Task prompt - In the records below, find the line that contains "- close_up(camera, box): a" and the line that contains "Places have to". Set down exactly those lines and every line between them, and nothing more.

Extracted information -
§

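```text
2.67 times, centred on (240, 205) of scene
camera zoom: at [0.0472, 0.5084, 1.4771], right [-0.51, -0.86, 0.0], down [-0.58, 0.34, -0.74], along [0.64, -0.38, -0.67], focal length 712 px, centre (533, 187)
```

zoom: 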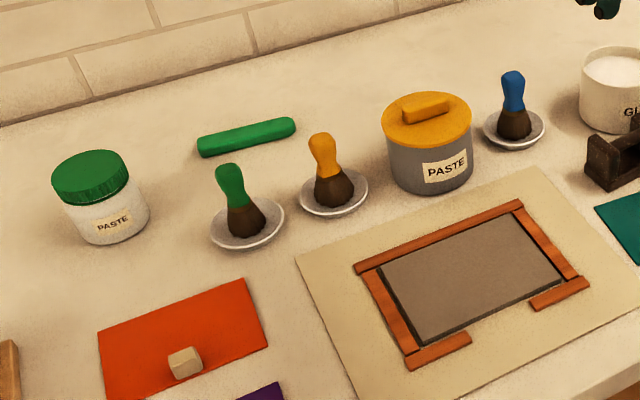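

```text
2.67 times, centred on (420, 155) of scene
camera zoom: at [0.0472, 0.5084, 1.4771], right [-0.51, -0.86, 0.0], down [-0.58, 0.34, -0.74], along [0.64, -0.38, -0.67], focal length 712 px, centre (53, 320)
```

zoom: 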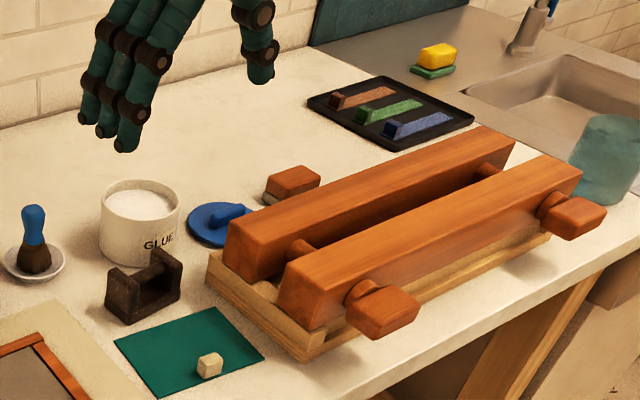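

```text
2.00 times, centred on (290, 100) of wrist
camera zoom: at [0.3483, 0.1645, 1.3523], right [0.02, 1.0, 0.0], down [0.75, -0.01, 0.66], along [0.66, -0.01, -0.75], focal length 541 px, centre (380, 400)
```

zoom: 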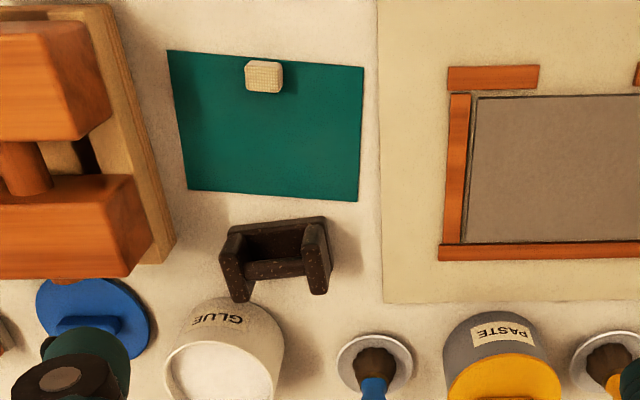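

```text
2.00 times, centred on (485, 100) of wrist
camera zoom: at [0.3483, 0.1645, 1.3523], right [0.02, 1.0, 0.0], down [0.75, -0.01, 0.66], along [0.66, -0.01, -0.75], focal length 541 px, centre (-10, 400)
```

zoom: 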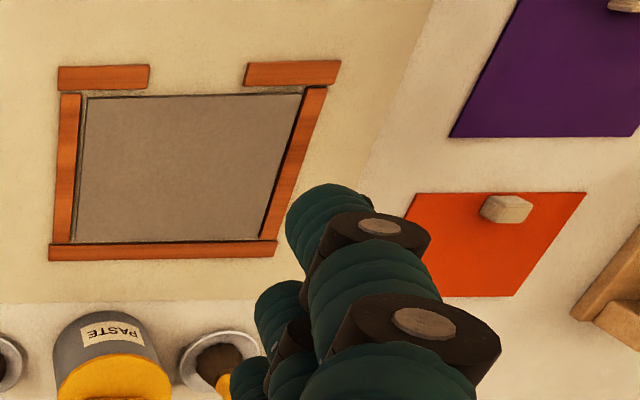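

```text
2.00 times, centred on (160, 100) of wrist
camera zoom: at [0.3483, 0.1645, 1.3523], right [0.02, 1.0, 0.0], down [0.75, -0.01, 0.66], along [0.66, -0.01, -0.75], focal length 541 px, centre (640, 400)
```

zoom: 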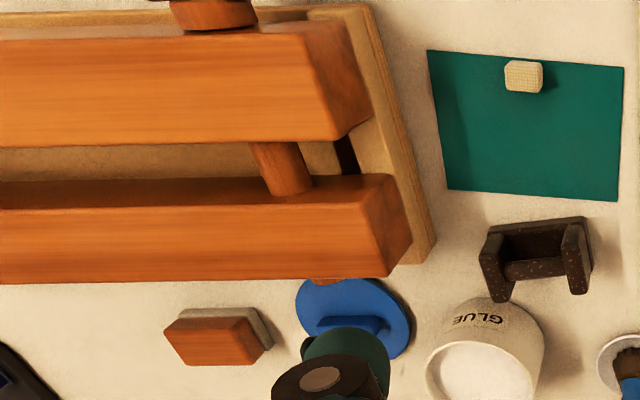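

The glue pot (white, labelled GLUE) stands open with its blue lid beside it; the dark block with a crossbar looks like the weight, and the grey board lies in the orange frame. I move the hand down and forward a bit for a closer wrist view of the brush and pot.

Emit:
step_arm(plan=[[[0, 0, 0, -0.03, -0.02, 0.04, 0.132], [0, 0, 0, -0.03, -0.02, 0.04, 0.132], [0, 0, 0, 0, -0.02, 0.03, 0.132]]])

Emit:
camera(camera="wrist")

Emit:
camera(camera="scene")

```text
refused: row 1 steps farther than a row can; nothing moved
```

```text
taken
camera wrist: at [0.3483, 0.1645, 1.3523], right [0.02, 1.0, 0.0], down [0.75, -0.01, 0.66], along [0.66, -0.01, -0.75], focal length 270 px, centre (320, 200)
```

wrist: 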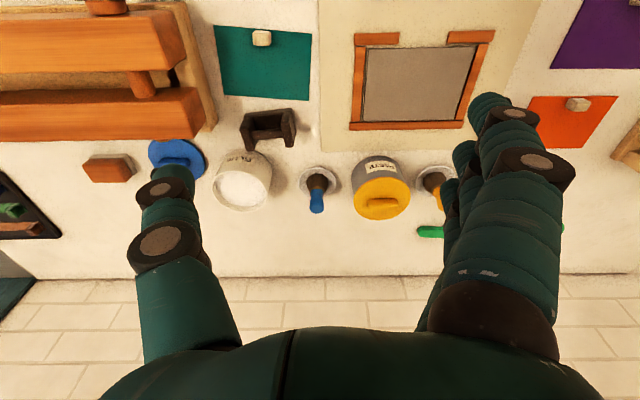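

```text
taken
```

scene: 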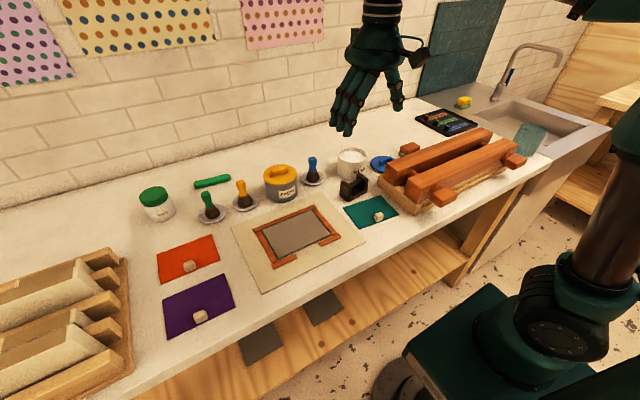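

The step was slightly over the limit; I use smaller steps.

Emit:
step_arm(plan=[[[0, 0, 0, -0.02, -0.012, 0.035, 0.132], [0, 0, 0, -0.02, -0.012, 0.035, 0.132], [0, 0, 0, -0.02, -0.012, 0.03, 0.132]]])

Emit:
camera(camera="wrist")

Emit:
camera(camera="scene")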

§

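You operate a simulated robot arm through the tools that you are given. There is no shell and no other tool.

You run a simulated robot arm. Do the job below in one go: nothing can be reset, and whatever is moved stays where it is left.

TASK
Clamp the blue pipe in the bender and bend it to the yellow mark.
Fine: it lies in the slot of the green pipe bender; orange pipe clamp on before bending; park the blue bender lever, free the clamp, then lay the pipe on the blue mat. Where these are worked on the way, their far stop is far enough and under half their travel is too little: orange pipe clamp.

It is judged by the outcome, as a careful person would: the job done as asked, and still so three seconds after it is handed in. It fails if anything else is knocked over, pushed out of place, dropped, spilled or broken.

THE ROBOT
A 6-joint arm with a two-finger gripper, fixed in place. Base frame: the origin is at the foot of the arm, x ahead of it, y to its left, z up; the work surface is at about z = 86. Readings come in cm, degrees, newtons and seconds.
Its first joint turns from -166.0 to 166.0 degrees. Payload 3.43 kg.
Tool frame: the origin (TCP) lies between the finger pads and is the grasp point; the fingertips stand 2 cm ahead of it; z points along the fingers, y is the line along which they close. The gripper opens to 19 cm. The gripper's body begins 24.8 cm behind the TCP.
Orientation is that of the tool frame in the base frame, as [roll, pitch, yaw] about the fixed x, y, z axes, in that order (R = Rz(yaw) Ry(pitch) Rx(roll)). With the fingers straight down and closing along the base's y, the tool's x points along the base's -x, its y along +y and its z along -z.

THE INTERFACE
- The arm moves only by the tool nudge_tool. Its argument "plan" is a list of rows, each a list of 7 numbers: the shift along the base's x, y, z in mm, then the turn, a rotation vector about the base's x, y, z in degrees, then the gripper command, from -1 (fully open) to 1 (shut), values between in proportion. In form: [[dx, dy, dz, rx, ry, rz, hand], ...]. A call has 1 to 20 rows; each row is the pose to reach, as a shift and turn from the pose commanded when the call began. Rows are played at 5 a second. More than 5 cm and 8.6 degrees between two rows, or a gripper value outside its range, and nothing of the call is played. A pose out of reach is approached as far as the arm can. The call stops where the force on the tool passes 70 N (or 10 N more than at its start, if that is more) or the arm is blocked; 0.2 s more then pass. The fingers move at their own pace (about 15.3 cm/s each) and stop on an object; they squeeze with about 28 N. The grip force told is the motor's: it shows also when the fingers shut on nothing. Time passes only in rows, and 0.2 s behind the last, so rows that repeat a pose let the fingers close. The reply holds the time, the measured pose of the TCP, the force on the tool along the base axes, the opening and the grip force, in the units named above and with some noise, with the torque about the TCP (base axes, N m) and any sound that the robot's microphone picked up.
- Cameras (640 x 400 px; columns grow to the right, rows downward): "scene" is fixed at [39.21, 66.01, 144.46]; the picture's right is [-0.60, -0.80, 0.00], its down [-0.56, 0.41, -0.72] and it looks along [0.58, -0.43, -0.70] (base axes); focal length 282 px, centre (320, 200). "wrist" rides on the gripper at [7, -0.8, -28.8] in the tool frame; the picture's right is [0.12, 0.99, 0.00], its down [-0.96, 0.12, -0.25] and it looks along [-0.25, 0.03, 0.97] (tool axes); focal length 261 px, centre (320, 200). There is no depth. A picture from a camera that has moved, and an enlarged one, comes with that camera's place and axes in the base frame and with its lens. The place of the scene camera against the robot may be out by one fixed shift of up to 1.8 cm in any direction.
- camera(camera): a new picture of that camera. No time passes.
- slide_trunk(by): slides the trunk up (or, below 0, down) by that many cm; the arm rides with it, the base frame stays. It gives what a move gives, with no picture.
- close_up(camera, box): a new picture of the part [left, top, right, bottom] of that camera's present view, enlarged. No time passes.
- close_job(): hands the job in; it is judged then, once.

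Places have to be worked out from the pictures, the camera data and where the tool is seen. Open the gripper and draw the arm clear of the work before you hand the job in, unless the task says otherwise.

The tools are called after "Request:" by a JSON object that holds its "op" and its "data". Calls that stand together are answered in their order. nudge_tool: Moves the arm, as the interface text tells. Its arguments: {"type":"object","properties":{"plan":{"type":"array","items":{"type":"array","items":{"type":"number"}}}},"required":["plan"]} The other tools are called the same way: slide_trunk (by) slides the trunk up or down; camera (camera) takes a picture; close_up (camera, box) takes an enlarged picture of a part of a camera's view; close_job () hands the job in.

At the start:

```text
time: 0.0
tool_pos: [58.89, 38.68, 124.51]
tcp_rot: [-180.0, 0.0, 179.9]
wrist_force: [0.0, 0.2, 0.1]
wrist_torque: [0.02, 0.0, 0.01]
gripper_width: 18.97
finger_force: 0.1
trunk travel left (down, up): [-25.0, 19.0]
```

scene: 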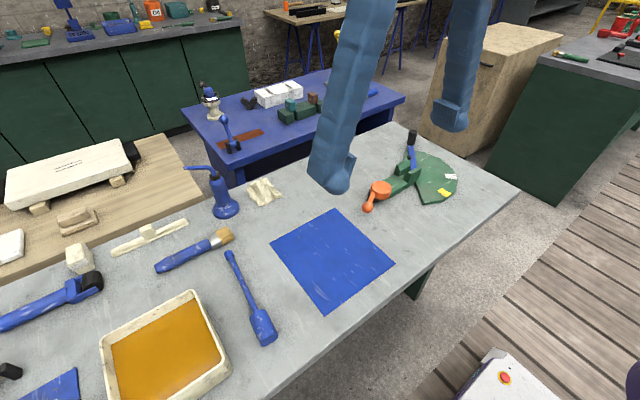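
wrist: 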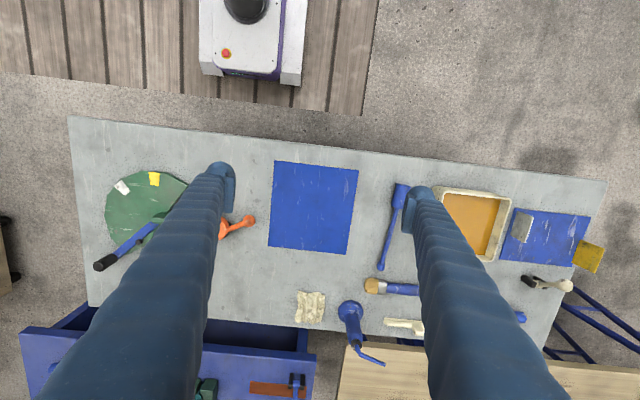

§

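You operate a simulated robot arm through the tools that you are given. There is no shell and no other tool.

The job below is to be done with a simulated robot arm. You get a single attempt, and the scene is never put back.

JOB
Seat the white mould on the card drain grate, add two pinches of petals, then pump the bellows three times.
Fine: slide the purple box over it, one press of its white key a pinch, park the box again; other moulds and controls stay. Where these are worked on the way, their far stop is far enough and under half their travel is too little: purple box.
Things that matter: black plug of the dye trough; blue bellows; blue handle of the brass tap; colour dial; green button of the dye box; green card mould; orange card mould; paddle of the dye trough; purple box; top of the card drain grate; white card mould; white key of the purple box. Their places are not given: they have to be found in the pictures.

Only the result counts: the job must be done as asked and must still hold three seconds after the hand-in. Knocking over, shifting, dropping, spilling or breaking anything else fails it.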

§

Output for this task -
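- close_up(camera, box): a new picture of the part [left, top, right, bottom] of that camera's present view, enlarged. No time passes.
- close_job(): hands the job in; it is judged then, once.

Places have to be worked out from the pictures, the camera data and where the tool is seen. Open the gripper and draw the arm clear of the work before you hand the job in, unless the task says otherwise.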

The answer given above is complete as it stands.